Why Today's Disappointing Housing Report Was Actually Good News

Business Insider

This morning, we saw that the homebuilder sentiment index unexpectedly fell to 46 in January from 47 in December.

This disappointing report might actually be more good than bad.

You see, home construction has been hot, and this has been reflected by surging homebuilder optimism.

But new home sales have been lagging.
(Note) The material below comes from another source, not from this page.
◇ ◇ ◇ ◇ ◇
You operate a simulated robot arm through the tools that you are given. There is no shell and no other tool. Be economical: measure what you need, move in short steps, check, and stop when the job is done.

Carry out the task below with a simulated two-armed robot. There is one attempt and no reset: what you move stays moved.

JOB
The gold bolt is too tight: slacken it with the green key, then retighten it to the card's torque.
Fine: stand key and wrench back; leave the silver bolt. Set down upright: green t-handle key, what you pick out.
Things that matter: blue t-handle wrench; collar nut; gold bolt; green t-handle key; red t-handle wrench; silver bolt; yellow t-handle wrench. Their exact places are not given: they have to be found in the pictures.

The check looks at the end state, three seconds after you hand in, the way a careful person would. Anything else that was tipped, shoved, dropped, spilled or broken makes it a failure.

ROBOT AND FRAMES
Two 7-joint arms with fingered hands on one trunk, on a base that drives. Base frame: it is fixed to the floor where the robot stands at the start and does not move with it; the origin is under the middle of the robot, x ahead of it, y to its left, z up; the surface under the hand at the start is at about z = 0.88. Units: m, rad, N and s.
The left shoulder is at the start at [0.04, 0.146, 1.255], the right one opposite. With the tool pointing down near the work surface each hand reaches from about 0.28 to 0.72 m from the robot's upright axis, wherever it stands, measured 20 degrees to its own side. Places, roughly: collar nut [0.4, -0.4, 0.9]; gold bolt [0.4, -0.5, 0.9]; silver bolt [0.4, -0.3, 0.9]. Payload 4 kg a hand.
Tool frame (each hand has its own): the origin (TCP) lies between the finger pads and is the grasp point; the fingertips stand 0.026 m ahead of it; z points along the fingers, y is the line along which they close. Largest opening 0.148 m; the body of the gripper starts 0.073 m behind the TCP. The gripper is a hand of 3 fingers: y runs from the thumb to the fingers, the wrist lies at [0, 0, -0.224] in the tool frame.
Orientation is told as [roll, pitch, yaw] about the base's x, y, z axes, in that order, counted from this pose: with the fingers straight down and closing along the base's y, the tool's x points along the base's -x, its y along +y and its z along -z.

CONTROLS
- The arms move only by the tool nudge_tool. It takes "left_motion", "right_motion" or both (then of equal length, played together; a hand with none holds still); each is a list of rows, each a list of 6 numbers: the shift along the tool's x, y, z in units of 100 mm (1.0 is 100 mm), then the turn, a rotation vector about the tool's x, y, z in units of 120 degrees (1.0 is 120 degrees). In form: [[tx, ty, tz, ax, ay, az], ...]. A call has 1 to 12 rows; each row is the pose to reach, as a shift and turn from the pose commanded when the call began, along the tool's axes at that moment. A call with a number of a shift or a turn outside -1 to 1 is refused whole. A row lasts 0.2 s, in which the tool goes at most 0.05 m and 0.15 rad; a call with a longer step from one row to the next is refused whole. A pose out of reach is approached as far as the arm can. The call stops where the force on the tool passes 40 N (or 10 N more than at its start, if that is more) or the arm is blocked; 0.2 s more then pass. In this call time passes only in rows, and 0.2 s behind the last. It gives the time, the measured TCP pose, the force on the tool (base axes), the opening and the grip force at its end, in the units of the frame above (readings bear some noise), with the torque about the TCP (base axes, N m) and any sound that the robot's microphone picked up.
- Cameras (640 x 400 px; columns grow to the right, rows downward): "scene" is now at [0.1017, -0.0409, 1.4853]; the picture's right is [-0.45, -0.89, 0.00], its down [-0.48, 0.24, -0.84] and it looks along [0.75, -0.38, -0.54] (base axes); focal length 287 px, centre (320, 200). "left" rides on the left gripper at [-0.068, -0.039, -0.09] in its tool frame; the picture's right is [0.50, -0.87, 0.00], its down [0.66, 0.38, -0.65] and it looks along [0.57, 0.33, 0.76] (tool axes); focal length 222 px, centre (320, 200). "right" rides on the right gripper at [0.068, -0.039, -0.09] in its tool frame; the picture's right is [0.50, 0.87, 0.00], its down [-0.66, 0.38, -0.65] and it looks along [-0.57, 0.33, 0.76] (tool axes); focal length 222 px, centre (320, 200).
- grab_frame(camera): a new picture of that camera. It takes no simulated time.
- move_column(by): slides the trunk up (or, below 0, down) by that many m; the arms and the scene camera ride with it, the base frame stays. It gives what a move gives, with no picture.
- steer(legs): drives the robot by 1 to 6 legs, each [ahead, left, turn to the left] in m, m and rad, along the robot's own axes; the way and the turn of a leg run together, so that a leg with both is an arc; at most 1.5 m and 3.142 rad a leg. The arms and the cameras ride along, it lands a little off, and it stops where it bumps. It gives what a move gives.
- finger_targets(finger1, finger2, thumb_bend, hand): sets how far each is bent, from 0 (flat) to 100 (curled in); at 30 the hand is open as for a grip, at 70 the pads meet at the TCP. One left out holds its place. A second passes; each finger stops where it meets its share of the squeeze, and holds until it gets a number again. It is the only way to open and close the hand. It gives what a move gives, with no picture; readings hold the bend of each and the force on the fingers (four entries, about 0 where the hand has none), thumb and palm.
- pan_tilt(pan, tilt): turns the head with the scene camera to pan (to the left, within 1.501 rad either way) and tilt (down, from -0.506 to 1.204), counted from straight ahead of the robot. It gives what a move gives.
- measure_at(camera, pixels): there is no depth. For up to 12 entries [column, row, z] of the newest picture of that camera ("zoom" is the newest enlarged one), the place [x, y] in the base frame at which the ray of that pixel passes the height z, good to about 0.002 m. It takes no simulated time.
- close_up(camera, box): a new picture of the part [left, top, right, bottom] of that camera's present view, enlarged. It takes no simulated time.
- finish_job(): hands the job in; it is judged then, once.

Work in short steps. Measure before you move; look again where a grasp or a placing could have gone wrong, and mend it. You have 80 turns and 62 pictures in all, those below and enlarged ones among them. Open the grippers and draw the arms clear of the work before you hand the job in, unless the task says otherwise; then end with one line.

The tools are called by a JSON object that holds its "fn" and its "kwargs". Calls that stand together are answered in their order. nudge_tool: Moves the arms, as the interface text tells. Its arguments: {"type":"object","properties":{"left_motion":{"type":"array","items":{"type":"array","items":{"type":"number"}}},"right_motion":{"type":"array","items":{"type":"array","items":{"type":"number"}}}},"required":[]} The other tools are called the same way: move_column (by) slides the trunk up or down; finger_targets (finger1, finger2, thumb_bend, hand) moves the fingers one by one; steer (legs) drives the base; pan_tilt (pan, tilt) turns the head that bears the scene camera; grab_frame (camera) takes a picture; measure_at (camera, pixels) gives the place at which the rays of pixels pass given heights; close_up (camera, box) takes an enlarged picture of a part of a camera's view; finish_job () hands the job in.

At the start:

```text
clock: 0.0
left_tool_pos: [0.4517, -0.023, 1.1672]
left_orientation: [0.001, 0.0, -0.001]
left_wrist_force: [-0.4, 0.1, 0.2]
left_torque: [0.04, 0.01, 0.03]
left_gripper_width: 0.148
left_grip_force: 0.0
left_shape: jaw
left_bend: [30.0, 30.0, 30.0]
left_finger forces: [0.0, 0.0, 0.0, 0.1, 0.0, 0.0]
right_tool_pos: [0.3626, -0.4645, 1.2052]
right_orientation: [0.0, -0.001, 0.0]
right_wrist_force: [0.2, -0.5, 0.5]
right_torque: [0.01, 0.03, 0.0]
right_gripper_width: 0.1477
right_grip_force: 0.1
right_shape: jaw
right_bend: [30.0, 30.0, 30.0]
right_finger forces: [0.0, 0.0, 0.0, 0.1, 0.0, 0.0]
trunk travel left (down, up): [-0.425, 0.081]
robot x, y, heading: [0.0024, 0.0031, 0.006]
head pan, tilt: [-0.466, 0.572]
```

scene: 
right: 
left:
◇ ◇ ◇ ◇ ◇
December new home sales fell 7.3 percent on the month in January to an annual rate of 369,000.

This divergence had led to concerns that new home supply would pile up potentially delivering a blow to the housing recovery.  This is because declining inventory has been one of the key factors that helped boost home prices and drive the U.S. housing recovery.

Today's decline in homebuilder sentiment could be evidence that there isn't a bubble-mentality among the builders.

Still, sentiment is high.

But in a January note, Bank of America's Michelle Meyer explained that she sees three reasons not to worry about optimistic homebuilders that will overbuild. 

  1. "There are capacity constraints in the market with many homebuilders exiting the market during the crisis."
  2. Small homebuilders have had a hard time obtaining financing for new projects.
  3. Large homebuilders had downsized during the crisis and it will take time for projects to pick up again.

Meyer has previously warned that (overall) inventory tends to build up in the first quarter when the weather is better and before school begins.

"Sellers therefore tend to put their home on the market in anticipation of the spring selling season," she said in an email interview. "This means inventory rises at the beginning of the year and falls through the spring/summer as sales are completed."